What you are asked to do: Pick out the lines below that include the string "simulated".

--- Begin Source excerpt ---

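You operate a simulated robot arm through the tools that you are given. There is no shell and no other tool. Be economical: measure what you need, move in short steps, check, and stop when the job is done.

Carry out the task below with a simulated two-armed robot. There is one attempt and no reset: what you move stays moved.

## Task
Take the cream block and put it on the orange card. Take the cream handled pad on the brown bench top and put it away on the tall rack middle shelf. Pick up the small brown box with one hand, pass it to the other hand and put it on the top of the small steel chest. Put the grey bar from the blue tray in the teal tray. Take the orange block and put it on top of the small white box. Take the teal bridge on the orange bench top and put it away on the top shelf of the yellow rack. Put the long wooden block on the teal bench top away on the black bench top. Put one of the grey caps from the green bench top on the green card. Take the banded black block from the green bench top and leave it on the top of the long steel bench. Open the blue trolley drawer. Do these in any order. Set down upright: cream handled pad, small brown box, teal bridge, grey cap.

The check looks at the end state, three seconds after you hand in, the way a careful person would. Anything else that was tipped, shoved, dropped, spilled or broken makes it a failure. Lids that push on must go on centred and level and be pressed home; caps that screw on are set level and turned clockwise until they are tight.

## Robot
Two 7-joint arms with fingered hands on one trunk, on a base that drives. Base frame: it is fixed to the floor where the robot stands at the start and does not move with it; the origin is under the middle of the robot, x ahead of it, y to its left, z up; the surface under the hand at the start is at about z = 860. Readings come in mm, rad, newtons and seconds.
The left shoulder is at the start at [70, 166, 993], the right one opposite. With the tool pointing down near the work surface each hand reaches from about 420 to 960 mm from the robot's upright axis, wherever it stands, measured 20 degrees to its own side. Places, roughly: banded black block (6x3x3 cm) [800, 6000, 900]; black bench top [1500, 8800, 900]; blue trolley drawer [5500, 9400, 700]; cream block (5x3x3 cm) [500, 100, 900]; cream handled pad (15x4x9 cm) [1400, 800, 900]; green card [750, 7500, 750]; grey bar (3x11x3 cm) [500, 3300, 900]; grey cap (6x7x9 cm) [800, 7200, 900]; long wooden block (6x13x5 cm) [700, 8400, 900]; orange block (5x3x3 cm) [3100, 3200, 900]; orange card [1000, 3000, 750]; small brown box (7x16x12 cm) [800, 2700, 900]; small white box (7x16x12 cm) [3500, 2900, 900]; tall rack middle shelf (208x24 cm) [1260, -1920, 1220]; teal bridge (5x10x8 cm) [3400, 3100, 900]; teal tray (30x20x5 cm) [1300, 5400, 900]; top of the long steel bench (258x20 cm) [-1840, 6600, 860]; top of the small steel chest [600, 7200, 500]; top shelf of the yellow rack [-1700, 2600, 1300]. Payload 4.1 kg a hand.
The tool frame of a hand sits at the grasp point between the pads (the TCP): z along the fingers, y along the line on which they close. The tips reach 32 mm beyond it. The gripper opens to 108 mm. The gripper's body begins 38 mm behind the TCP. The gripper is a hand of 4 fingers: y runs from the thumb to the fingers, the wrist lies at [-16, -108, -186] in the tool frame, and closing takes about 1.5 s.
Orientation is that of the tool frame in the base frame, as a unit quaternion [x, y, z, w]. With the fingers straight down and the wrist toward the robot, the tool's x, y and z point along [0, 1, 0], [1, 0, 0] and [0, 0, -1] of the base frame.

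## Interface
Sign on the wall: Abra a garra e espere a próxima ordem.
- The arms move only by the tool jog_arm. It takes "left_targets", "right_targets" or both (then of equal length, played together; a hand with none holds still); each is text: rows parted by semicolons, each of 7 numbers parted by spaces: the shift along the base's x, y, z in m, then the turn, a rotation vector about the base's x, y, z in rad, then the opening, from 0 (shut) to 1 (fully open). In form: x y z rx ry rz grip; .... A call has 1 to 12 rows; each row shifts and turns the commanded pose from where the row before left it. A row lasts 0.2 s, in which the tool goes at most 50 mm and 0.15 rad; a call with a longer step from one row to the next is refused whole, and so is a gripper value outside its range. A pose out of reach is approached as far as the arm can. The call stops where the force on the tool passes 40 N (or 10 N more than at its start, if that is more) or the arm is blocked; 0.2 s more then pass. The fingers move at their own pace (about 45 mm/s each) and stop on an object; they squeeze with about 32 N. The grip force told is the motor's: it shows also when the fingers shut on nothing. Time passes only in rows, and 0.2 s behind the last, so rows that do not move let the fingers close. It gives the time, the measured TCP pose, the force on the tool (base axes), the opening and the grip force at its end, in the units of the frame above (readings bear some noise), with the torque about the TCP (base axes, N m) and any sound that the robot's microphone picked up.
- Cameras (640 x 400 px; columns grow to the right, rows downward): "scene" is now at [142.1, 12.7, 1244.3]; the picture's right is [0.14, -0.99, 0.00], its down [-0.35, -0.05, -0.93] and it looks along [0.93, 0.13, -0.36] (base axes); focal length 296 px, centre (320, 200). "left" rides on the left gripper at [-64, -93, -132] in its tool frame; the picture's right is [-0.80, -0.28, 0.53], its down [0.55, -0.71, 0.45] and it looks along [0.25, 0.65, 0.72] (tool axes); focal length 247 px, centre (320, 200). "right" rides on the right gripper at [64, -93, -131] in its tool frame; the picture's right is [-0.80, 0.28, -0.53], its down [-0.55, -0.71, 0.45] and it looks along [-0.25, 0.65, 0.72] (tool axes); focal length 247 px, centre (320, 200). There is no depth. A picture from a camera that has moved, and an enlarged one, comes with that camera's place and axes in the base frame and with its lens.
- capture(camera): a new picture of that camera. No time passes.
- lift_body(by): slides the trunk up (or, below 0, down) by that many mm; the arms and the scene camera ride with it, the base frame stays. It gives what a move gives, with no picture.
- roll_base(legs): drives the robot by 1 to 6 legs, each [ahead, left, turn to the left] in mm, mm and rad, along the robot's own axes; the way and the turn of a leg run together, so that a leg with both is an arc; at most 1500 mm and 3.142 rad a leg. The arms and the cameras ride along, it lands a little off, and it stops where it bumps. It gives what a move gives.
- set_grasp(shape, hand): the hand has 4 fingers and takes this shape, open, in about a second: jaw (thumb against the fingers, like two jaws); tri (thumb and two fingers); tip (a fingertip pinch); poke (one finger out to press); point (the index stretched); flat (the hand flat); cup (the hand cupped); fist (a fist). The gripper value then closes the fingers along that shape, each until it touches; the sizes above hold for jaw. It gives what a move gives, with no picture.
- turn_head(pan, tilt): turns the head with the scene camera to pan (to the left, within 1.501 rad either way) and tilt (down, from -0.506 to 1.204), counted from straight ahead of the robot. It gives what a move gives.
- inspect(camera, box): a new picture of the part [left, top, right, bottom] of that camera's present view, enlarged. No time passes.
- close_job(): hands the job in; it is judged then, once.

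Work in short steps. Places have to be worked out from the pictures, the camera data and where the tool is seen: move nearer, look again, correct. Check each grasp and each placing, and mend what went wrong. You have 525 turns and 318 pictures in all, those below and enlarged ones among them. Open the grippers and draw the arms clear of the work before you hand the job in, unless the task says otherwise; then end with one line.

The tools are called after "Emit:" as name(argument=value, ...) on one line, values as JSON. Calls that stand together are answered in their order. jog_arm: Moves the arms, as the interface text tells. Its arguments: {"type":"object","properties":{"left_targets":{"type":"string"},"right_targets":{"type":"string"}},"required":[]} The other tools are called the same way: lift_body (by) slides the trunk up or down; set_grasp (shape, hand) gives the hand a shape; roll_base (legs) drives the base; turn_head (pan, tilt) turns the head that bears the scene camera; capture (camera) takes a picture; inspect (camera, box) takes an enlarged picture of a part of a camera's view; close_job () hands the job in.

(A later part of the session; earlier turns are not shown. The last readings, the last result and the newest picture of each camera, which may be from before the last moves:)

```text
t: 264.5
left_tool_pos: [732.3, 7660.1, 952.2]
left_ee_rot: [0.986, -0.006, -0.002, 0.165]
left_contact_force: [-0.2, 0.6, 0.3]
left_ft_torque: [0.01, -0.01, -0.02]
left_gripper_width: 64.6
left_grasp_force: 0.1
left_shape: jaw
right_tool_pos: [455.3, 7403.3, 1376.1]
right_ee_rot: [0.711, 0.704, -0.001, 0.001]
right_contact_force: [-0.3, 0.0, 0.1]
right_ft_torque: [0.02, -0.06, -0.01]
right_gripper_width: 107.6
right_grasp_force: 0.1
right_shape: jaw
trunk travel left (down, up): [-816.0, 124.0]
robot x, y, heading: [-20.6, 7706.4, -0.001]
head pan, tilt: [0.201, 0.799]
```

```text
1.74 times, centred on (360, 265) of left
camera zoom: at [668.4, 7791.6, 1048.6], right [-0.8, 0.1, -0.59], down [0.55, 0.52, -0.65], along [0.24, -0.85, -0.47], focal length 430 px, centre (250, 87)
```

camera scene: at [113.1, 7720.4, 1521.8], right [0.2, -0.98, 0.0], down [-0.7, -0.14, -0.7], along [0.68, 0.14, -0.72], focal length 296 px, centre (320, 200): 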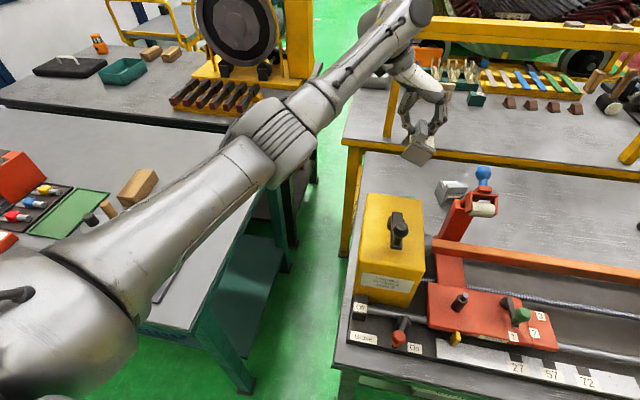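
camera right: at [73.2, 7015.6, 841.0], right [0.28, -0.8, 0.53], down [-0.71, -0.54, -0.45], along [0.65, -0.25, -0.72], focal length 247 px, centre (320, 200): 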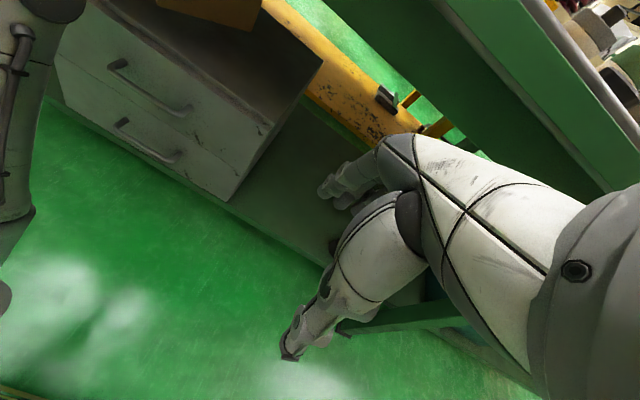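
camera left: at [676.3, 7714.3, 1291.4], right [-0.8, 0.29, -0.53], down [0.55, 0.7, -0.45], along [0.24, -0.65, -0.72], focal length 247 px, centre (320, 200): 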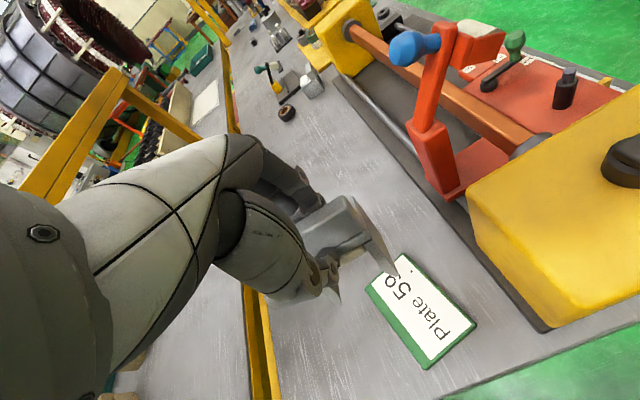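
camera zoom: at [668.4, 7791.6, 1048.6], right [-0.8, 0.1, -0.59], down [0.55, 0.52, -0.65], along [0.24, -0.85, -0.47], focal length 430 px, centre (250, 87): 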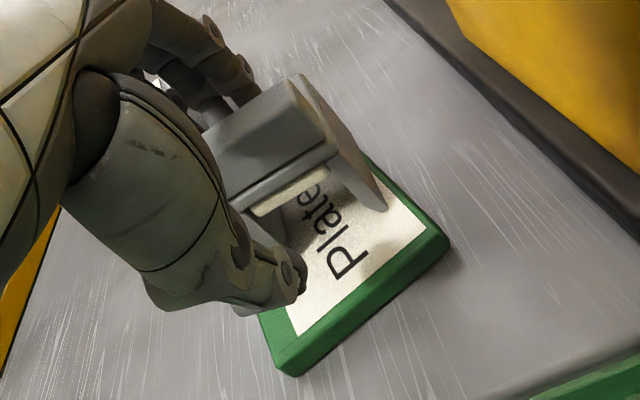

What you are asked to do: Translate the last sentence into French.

--- End Source excerpt ---

Final answer:
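You operate a simulated robot arm through the tools that you are given. There is no shell and no other tool. Be economical: measure what you need, move in short steps, check, and stop when the job is done.
Carry out the task below with a simulated two-armed robot. There is one attempt and no reset: what you move stays moved.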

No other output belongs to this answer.